◆ DOCUMENT SEGMENT ◆
—————
2020年9月6日「ゲッセマネの祈り」

○金 南錫牧師 マルコによる福音書14章32-42節

 教会のロビーに、イエス様の祈りの姿が描かれている絵があります。おそらくイエス様のゲツセマネでの祈りではないかと思われます。このゲツセマネという場所は、オリーブ山の山麓で、オリーブの木が茂っていて、祈りの場として適した場所でした。
 本日の聖書箇所は、十字架に向かう前のイエス様の最後の苦悩に満ちた孤独な祈りが描かれています。
 32節を見ますと、ゲツセマネには、イエス様も十二弟子たちも一緒に来たと言われています。一緒に同行した他の九人の弟子たちには、祈っている間に、「ここに座っていなさい」と指示する一方、イエス様は、弟子の代表であったペトロ、ヤコブ、ヨハネの三人をもう少し奥の祈りの場に一緒に連れて行かれました。しかも、なんと、イエス様自身が自らの困惑と苦悩を三人の弟子たちに隠すことなく、はっきりと言われました。「わたしは死ぬばかりに悲しい。ここを離れず、目を覚ましていなさい。」(34節)
 正真正銘の生身の人間として、イエス様も、死ぬことなど嫌でした。愛する人々と別離することに激しく心が痛みました。ですから、イエス様は父なる神様に、その戸惑い、悲しみ、苦悩を訴え、祈りました。「アッバ、父よ、あなたは何でもおできになります。この杯をわたしから取りのけてください」。
 「この杯」とは、十字架の死のことです。イエス様はこの十字架の死以外に、道はないのかと切に祈られたのです。私たちも祈っているとき、神様に率直に訴えることが大切なのです。それが、神様を信頼することの出発点です。ただ、神様を信頼するということは、次のイエス様の一言の祈りに進んでいくことを意味します。
—————
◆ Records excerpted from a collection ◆
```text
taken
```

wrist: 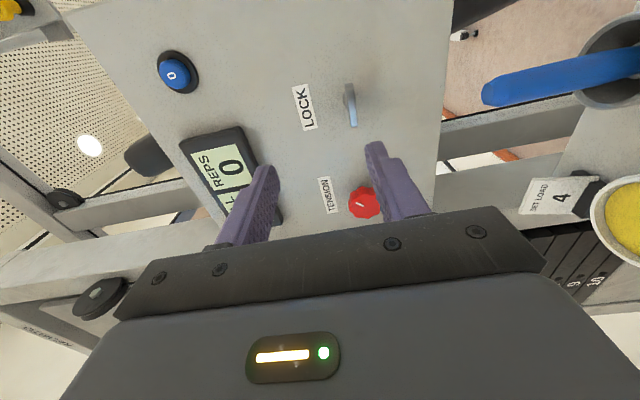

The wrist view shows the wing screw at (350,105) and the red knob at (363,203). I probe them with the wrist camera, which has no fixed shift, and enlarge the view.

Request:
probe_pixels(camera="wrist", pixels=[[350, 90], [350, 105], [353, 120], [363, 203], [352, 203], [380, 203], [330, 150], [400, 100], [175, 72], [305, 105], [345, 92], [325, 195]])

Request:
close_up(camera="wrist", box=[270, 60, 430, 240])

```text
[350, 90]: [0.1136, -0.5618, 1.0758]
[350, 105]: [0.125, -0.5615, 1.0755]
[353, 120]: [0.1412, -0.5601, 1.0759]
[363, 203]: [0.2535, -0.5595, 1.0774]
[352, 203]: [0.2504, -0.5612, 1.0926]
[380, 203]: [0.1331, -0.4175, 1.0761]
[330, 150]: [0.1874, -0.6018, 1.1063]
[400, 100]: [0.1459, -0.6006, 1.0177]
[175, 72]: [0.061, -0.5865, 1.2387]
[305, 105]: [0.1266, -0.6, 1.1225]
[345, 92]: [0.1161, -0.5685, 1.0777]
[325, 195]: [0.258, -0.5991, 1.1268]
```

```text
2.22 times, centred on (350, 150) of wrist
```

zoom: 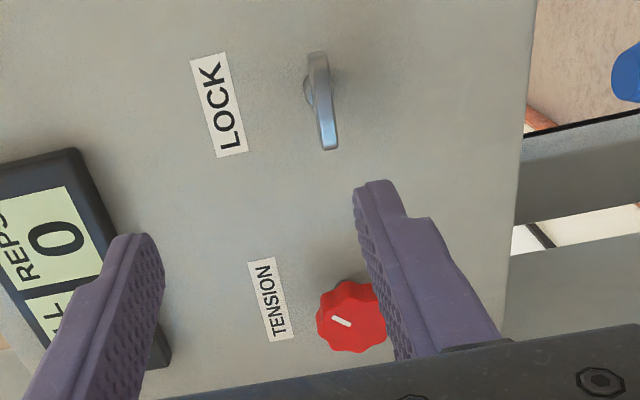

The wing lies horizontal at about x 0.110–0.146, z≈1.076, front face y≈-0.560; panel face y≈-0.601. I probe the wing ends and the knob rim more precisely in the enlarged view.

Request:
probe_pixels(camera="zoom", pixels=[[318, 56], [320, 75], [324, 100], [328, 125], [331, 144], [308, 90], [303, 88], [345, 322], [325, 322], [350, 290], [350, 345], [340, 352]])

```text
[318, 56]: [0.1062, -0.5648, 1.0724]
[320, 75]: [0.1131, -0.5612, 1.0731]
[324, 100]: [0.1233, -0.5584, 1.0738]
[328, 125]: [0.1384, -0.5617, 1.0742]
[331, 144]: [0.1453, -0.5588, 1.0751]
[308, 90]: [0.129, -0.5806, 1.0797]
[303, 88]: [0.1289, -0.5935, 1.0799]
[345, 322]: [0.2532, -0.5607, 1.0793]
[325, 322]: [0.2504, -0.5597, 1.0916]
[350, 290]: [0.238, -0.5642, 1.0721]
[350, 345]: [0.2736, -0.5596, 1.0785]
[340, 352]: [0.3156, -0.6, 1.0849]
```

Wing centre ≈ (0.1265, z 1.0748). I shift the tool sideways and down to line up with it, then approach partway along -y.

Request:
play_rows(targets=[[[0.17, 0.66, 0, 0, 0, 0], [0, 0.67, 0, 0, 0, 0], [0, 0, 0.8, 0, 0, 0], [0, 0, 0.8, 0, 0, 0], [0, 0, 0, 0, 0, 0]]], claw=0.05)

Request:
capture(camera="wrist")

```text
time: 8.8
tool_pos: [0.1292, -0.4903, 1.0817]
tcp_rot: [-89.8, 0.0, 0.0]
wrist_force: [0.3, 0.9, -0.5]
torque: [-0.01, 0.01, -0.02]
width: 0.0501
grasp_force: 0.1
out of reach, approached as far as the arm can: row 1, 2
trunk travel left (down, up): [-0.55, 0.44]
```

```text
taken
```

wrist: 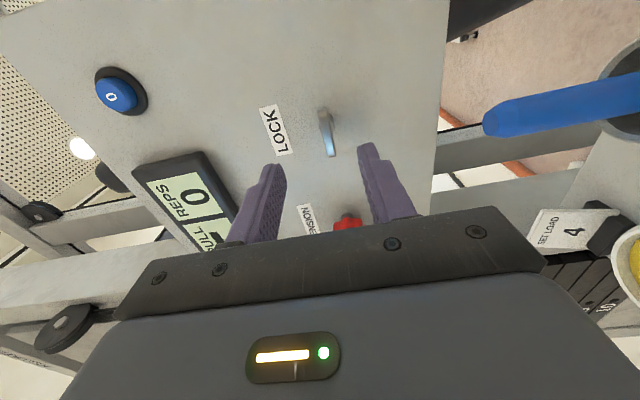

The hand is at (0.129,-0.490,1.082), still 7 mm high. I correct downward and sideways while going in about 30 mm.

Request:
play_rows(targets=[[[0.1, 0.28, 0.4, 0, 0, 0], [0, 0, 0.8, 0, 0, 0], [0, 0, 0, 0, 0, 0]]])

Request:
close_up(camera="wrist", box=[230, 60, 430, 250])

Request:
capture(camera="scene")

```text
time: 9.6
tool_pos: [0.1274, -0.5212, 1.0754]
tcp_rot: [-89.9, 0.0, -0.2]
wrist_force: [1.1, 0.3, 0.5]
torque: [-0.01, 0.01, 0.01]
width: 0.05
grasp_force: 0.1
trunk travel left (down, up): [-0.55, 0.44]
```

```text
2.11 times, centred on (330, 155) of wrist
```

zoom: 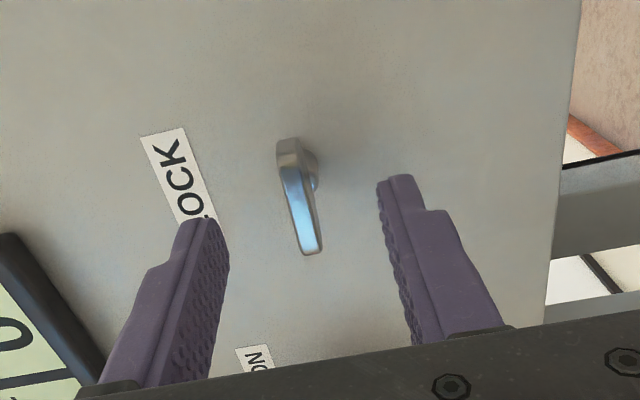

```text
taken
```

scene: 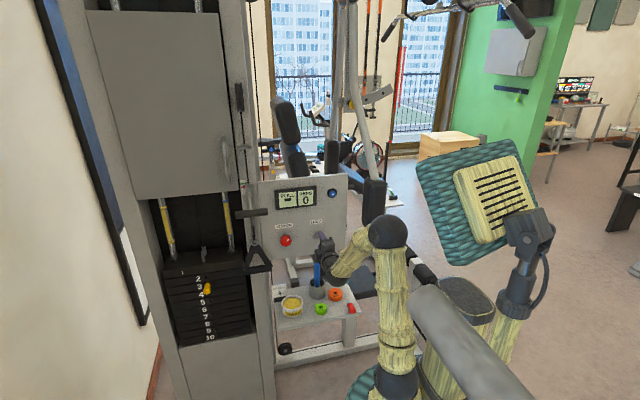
—————
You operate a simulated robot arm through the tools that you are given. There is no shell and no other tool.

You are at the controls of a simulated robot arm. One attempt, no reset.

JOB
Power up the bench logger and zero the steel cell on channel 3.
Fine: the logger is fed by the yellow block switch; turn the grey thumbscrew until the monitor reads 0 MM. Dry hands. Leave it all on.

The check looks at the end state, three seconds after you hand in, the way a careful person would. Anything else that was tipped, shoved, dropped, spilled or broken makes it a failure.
—————
◆ REQUESTS ◆
#1 Please copy out the portion of the document segment from "2020年9月6日「ゲッセマネの祈り」" to "の場として適した場所でした。" without changes.
#2 Take up the document segment again after its last words.

◆ EXERCISE ANSWERS ◆
#1
2020年9月6日「ゲッセマネの祈り」

○金 南錫牧師 マルコによる福音書14章32-42節

 教会のロビーに、イエス様の祈りの姿が描かれている絵があります。おそらくイエス様のゲツセマネでの祈りではないかと思われます。このゲツセマネという場所は、オリーブ山の山麓で、オリーブの木が茂っていて、祈りの場として適した場所でした。

#2
 「しかし、わたしが願うことではなく、御心に適うことが行われますように」。
 祈るとき、神に信頼を寄せ、どんなことでも願っていいのです。しかし、必ずこう付け加えます。「しかし、わたしが願うことではなく、御心に適うことが行われますように」と(36節)。

2020年8月30日「つまずきを超えて」

○金 南錫牧師 マルコによる福音書14章27-31節

 本日の聖書箇所において、オリープ山に向かう途中で、イエス様は弟子たちに「あなたがたは皆わたしにつまずく」と言われました。イエス様はここで、イスカリオテのユダだけではなく、ほかの弟子たちも皆、イエス様を裏切る、つまずくことを予告されたのです。
 そして、「わたしは羊飼いを打つ。すると、羊は散ってしまう」と、旧約聖書のゼカリア書13章7節の御言葉を引用して、その裏切りがあることを預言しています。ここで羊飼いは、イエス様のことであり、羊は弟子たちのことを指しています。つまり、父なる神は、良い羊飼いであるイエス様を十字架の死に追いやり、その時、従っていた弟子たちは皆バラバラ散ってしまうということです。
 しかし、一番弟子のペトロは、「たとえ、みんながつまずいても、わたしはつまずきません」と断言しました。イエス様は自信満々のペトロに対して、「はっきり言っておくが、あなたは、今日、今夜、鶏が二度鳴く前に、三度わたしのことを知らないと言うだろう」と言われます。
 それに対して、ペトロはますます、力を込めて「たとえ、御一緒に死なねばならなくなっても、あなたのことを知らないなどとは決して申しません」と言い張ります。でも、人はどんなに心で決心していても、やがてやってくる弱さを隠しきれませんでした。ペトロも例外ではありませんでした。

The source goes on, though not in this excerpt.